After the little drama, the witness requested for a seat to sit. he gave oral testimony in court that he was 74 years old and already exhausted from the whole matter.

The man then went on to give further evidence about how he first met the driver when he was newly brought to Abuja from Onitsha to work as a driver for the accused.

Before he was done, the lawyer to the second defendant(the driver,) rose from his seat and objected to the whole oral testimony by the Prosecution Witness.

In his argument, the whole story was unimportant to the matter at hand. He drew the attention of the court that a trial within trial is to determine whether or not the police did bully the defendants into making confessions under duress and intimidation and not whether or not the confessions of the accused are true.

In a nutshell, he said that the job of the court today was not to find the truth in the whole matter. but to rather find to see if the police had conducted themselves in a responsible manner during the times they were extracting information from the accused.
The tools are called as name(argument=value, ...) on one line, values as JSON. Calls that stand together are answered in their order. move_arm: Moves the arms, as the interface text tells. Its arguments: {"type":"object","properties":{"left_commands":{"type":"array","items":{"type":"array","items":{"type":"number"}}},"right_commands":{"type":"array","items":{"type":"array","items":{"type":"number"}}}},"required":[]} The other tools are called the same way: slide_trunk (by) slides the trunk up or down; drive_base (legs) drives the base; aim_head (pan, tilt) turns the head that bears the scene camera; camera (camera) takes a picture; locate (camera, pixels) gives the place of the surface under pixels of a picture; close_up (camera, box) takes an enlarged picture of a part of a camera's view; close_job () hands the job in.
He backed up his submission with a 2018 case of Charles V. The Federal Republic of Nigeria.

The witness in turn, in order to show that operatives of SARS did not force the confession out of the accused, told the court that in one of his visits to the police station, the DPO told him that it was standing order and a police ethic not to beat or force confessions out of accused persons.

After the examination in chief and now, during the cross examination of the Prosecution Witness, the lawyer to the defendant asked the Witness if he was present at the police station during the time(s) the accused persons made the confession, to know if they were coerced into admitting to the crimes.

The witness answered No. the defense Lawyer then told the judge that he had no further question for the witness.

The second defendant prayed to the court to discountenance all that the witness had said in court including the crying too, that it was irrelevant to the matter at hand.

The case was adjourned to a later date.